**SUPPLIED DATA:**
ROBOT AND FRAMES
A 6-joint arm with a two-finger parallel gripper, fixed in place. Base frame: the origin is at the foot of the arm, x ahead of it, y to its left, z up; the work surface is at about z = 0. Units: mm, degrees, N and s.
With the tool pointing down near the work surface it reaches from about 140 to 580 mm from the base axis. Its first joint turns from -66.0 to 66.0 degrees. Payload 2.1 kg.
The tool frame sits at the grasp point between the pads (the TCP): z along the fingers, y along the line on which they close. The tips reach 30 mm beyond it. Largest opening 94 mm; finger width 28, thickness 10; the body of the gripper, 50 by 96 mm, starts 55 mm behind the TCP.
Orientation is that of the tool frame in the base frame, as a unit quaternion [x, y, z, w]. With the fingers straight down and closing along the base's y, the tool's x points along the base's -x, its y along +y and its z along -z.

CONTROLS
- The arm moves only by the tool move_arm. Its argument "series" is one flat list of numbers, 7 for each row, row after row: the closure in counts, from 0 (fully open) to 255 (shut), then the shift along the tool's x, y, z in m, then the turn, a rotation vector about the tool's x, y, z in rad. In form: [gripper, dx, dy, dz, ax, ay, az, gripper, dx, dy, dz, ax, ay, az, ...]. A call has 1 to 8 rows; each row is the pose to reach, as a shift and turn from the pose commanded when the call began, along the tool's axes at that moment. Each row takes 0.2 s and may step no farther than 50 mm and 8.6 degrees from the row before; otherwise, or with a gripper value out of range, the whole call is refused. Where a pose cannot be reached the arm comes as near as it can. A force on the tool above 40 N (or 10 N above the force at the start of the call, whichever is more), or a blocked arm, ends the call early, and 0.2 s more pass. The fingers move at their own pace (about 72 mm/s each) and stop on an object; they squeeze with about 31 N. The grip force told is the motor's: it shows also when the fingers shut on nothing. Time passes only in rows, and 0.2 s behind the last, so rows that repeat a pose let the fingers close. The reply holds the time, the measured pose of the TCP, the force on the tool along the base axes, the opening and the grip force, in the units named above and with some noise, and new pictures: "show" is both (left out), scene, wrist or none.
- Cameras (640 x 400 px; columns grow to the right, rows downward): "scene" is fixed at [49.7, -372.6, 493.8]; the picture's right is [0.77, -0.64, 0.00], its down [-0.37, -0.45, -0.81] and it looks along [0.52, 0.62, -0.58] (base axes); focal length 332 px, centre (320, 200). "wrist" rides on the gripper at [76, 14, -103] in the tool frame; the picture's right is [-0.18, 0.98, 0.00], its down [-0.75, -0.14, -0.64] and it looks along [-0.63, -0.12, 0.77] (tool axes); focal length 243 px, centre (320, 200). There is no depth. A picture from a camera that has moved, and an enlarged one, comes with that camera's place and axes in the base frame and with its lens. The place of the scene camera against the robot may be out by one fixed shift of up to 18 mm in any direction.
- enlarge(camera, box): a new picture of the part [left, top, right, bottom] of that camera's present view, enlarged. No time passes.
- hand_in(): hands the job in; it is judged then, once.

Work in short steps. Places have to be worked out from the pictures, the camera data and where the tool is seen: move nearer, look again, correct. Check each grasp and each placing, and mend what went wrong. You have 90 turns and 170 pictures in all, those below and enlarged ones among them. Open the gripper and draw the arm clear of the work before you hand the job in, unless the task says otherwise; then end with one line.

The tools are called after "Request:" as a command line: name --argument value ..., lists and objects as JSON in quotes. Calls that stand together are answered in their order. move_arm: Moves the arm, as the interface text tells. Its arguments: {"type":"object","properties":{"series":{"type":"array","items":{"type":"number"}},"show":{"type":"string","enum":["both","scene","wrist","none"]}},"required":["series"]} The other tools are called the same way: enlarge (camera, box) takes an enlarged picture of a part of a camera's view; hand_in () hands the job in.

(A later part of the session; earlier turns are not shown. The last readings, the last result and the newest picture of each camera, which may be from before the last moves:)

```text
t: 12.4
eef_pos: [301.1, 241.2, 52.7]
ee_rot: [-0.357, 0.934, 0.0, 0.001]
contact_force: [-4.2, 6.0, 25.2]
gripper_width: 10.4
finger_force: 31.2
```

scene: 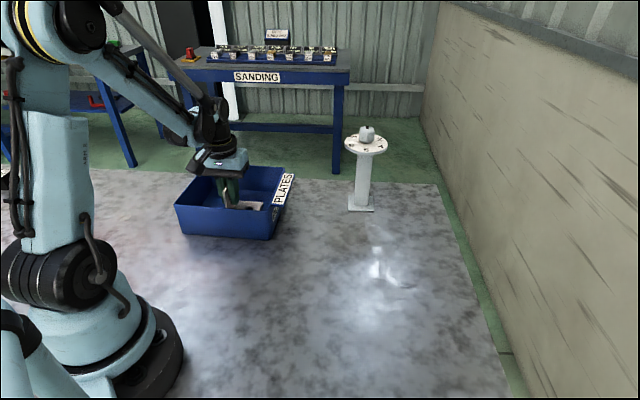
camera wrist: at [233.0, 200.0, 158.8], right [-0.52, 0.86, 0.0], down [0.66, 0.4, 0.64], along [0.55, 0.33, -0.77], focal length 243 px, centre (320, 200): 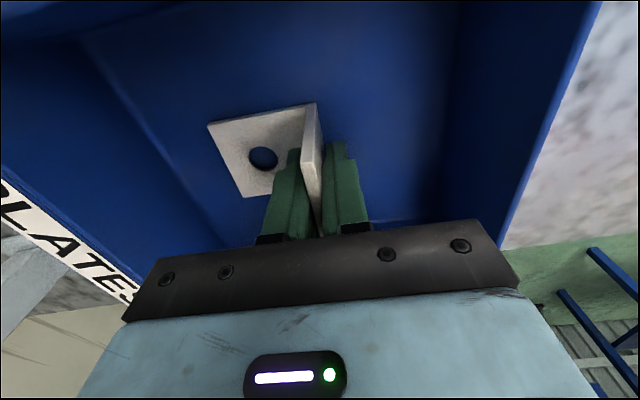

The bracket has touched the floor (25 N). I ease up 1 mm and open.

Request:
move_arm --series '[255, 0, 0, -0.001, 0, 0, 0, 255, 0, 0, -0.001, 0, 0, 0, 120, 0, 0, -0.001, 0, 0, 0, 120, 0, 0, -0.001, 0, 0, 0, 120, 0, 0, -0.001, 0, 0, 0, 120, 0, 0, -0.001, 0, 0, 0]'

**DOCUMENT EXCERPT:**
For our scenario, however, the scheduler is not ideal. In an interactive setting, low latency on foreground jobs is very important. The Linux scheduler does an excellent job of maintaining fairness over time, but it suffers from latency problems that sometimes behave in counter-intuitive ways.


4 Experimental Setup

We collected data in order to establish two assertions:

  1. As it stands, the scheduler does not cater to an interactive user as we have described. If there is idle CPU time left when a foreground job is running, starting a second job to use the remaining CPU time adversely affects the foreground process. If the user wishes to run an interactive foreground process and enjoy the illusion of exclusive use of the machine while still using the idle CPU cycles to do something else, he/she must take explicit action to change the default behavior.
  2. The existing mechanism for process priority control (nice) does not work in an intuitive way to correct the problem. Setting the nice value of processes to indicate which process is important (in the foreground by our definition) does not always give the expected behavior.

4.1 Tracing software

We instrumented the Linux 2.2.13 kernel to trace scheduling events and record when processes become blocked, ready, or running. In addition, we wrote an X application to trace which windows were in focus at a given time. By linking windows to processes in memory, we can analyze scheduling decisions to see how the interactive user fared. While our X traces do not link the processes to windows in real time, they are sufficient to do post-trace analysis and to determine if a real-time X hinting system would be worth implementing.

The second piece of the software involves simply recording important process data such as PID, creation time, and parent information. This gives us a connection between PIDs and executables and also parent/children information for determining which processes are related to each other (e.g. descendants of make are all part of the same compile job).

**PARTS OF THE EXERCISE:**
[a] Cite the document excerpt exactly. Begin with "We collected data" and finish with "the expected behavior.".
[b] Pick up the document excerpt at the point where it stops and go on.

**RESPONSES TO THE EXERCISE:**
[a]
We collected data in order to establish two assertions:

  1. As it stands, the scheduler does not cater to an interactive user as we have described. If there is idle CPU time left when a foreground job is running, starting a second job to use the remaining CPU time adversely affects the foreground process. If the user wishes to run an interactive foreground process and enjoy the illusion of exclusive use of the machine while still using the idle CPU cycles to do something else, he/she must take explicit action to change the default behavior.
  2. The existing mechanism for process priority control (nice) does not work in an intuitive way to correct the problem. Setting the nice value of processes to indicate which process is important (in the foreground by our definition) does not always give the expected behavior.

[b]
Finally, the focus information gathered from the X server acts as a heuristic for determining which processes are important. It acts based on the assumption that a user will focus his/her attention on the window containing the process that he/she deems to be important.

We work from two traces, the first of which lasted 31 minutes and produced 11,127 process accounting records, 2,763,197 scheduling events, and 104 focus events. For the second trace, we concentrated more on different nice values and ignored focus events. This trace lasted 17 minutes and produced 916 process accounting records and 539,558 scheduling events.

4.1.1 Kernel Modifications

We instrumented a single-processor version of the Linux kernel to trace every instance where a process's state changes, primarily between blocked, runnable, and running states. This involved hooks in a few dozen places in the core kernel code, and several hundred places in drivers and related subsystems. The information was stored in a ring buffer in kernel memory and passed to user space via a special device driver that we wrote. For the first trace, we recorded the PID, the previous state, the new state, and a time stamp for each state change. From this information we could infer the length of the ready queue at any given time as well as infer information about when and how long a given process spent in each state. For the second trace we also collected information about process priorities, both static and dynamic.

4.1.2 BSD Process Accounting

The Linux kernel includes support for BSD style process accounting which records information about processes when they terminate. It records information about creation time, the name of the executable if the process did an exec call, and several other fields which we didn't use. It lacked some information that we needed, however, so we added that functionality. It didn't record the PIDs of processes, so we included that. In addition, we needed information about the process hierarchy which was not recorded. At first we modified the records to save the PID of the parent process, but we found that this was insufficient. Too many processes became orphans by the time they terminated, and they became the children of init, which didn't help us much. We had to add a field to the main task structure to record the original parent of each process in order to record it with the rest of our trace data.

To finish our traces, we concluded by going to single user mode before ceasing process accounting, terminating most processes so that we had all the information we needed recorded. The primary purpose of the process information was to build a process tree.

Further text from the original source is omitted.